Count the lines below that contain the word "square". Give only the number.

________________

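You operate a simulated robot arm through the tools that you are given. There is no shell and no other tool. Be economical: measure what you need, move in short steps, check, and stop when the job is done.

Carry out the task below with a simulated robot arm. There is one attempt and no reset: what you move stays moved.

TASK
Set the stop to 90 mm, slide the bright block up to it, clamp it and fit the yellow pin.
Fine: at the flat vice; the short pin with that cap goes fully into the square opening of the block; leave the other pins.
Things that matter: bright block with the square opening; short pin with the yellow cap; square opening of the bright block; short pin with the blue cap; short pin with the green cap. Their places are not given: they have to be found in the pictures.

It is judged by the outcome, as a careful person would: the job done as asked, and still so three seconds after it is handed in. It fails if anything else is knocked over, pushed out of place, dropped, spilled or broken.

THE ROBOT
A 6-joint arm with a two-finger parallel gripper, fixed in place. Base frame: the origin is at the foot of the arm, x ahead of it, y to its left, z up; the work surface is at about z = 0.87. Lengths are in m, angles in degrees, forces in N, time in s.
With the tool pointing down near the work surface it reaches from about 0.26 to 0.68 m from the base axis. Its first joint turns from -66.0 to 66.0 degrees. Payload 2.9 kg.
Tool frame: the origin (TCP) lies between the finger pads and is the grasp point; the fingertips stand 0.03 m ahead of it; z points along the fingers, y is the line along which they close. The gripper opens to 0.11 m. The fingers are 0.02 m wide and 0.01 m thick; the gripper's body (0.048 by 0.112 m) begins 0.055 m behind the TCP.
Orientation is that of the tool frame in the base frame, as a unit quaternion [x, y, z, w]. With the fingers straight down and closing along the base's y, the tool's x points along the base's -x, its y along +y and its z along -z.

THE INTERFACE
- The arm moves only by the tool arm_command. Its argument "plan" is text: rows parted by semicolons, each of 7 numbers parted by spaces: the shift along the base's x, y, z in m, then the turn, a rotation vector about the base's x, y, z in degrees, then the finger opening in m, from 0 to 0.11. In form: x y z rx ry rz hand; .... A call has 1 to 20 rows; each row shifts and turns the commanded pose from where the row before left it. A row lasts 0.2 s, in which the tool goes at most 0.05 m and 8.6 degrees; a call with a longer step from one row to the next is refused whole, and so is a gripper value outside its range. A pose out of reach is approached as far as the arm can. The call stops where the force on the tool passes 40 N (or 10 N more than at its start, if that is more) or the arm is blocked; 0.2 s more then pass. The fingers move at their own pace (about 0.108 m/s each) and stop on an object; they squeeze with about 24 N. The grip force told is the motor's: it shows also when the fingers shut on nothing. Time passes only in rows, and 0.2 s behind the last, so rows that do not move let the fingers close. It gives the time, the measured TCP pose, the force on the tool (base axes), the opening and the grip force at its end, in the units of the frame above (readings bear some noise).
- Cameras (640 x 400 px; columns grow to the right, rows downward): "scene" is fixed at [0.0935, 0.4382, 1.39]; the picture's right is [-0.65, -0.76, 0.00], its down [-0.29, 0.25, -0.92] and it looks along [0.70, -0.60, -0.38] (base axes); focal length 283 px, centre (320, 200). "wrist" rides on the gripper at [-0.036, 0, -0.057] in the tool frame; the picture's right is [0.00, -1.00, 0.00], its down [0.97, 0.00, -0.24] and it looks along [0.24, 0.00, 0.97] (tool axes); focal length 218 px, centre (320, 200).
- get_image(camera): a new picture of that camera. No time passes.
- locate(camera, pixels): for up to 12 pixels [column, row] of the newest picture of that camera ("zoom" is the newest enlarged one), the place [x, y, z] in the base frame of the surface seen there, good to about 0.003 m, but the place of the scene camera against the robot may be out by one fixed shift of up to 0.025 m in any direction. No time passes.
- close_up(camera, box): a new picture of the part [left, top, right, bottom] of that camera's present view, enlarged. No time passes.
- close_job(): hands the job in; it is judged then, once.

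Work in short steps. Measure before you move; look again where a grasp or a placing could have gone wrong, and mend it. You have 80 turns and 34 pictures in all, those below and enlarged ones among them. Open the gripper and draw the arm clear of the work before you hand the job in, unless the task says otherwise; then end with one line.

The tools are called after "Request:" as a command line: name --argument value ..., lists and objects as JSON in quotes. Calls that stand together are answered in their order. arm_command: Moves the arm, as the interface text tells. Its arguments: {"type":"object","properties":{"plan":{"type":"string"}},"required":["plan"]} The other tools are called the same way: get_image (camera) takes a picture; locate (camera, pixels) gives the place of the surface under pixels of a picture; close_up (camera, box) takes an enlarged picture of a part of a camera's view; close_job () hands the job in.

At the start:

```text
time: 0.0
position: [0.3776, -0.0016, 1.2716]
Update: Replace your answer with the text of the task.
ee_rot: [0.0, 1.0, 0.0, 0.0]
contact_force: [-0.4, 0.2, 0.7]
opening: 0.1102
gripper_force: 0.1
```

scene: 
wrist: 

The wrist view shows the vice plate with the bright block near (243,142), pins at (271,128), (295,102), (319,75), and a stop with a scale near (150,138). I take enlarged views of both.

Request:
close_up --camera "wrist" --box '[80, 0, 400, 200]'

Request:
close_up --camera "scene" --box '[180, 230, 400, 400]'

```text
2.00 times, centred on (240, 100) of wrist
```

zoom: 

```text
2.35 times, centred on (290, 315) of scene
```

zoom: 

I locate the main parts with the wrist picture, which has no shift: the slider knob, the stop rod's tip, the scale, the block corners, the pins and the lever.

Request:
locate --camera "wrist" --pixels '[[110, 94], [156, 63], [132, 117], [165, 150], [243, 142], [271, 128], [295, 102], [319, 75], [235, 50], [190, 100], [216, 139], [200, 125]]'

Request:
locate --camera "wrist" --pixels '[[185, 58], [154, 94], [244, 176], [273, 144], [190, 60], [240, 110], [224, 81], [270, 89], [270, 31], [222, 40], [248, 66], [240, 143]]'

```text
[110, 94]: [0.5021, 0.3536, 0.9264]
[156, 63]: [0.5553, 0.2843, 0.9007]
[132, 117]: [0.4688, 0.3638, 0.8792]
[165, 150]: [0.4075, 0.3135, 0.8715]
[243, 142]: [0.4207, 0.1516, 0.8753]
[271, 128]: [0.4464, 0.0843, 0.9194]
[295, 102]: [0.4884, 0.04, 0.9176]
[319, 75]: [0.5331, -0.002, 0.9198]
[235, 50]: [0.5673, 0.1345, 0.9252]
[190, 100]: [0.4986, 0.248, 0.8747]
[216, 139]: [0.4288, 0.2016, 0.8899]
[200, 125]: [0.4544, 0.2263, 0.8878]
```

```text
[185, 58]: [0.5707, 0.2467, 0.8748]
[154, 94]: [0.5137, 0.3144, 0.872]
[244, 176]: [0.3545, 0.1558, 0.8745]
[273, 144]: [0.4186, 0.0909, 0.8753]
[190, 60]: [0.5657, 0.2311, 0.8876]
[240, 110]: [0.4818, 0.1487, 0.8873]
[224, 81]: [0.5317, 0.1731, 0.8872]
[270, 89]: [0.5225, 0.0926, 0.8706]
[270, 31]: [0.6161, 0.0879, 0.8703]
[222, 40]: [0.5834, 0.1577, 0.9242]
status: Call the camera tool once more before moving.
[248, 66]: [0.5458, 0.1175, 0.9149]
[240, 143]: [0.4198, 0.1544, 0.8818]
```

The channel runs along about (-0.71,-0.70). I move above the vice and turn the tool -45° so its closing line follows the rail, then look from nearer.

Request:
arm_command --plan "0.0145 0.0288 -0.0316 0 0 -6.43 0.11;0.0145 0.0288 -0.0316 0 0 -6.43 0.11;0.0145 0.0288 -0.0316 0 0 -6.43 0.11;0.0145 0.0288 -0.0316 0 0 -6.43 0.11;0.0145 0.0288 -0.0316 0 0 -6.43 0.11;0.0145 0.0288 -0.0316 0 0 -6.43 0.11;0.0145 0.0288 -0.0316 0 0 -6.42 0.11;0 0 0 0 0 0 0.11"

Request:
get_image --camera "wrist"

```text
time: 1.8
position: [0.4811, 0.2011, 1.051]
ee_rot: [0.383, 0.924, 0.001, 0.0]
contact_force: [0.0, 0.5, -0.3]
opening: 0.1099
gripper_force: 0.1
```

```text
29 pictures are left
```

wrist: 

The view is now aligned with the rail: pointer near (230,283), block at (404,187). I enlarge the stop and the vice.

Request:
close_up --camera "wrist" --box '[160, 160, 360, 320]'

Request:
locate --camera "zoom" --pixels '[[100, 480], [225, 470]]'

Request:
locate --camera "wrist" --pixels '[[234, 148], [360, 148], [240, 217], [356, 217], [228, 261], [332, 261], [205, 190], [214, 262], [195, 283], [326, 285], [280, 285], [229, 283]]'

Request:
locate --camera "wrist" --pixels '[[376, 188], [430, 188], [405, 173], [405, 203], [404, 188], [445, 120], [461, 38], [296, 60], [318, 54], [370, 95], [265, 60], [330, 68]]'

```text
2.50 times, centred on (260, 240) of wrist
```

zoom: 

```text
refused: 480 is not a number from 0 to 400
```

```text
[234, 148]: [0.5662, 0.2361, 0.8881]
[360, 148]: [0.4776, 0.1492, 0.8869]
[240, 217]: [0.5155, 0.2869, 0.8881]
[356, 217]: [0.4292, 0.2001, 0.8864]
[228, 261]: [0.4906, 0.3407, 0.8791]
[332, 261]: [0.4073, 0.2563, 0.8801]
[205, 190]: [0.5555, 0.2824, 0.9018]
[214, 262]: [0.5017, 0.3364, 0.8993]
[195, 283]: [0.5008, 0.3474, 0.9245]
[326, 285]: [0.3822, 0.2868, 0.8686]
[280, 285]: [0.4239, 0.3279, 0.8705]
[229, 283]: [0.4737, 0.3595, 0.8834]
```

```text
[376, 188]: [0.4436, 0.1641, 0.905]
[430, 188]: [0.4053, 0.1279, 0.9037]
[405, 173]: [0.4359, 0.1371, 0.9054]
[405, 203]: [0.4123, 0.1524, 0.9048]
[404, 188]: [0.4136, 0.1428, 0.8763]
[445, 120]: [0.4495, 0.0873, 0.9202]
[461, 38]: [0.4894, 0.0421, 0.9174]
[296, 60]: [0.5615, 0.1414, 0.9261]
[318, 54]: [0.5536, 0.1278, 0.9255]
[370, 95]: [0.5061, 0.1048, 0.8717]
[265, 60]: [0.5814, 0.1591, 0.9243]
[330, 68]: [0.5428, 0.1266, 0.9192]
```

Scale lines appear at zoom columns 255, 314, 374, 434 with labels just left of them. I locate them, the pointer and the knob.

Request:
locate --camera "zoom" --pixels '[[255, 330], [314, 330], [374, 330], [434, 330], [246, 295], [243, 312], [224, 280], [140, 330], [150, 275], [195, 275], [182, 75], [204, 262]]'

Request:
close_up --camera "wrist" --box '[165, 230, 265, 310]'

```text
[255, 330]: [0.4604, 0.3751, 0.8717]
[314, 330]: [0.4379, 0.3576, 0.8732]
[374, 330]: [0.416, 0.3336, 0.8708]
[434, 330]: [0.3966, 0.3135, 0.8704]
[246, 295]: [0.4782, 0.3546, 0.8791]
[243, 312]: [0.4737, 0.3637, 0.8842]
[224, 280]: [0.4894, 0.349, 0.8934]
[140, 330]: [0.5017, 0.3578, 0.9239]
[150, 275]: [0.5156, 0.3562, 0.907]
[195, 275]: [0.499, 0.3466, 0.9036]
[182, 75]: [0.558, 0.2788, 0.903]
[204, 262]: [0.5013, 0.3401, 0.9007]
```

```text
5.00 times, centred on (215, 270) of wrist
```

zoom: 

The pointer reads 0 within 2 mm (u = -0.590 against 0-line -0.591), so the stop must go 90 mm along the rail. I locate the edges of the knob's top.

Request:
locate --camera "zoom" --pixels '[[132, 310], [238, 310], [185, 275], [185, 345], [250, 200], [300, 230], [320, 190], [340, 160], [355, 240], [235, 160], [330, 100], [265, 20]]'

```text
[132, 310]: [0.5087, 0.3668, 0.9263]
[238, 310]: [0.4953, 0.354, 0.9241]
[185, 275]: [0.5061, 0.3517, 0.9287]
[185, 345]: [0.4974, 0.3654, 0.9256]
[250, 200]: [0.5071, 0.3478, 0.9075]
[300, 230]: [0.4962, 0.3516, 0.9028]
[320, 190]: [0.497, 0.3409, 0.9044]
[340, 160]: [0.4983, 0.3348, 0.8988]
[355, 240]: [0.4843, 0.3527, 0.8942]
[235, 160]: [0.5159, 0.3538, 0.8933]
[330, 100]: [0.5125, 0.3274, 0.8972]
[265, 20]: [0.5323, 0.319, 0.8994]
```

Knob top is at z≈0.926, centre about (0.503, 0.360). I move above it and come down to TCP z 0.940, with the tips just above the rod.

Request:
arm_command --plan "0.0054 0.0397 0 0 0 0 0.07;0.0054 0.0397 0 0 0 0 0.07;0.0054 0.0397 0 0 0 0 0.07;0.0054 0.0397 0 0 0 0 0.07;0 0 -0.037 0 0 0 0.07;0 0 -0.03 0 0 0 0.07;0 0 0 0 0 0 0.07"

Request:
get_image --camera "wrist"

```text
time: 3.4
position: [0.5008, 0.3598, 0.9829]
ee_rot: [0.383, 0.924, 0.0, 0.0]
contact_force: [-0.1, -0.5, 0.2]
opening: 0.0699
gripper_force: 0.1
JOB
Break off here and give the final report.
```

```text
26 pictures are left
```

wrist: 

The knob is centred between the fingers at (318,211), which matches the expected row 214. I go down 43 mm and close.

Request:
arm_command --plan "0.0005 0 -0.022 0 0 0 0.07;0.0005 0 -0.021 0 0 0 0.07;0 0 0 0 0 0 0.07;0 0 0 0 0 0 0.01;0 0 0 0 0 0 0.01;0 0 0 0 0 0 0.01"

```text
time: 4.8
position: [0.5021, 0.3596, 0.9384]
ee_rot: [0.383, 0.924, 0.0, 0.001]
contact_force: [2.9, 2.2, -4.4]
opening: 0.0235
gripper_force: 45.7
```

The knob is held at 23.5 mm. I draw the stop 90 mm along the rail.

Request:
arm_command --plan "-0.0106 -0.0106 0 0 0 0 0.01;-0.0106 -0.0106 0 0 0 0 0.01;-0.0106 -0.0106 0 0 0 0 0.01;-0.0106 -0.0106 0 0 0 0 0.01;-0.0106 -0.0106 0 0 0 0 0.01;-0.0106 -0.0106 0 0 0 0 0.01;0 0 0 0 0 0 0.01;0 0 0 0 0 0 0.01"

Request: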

________________

Full output →
2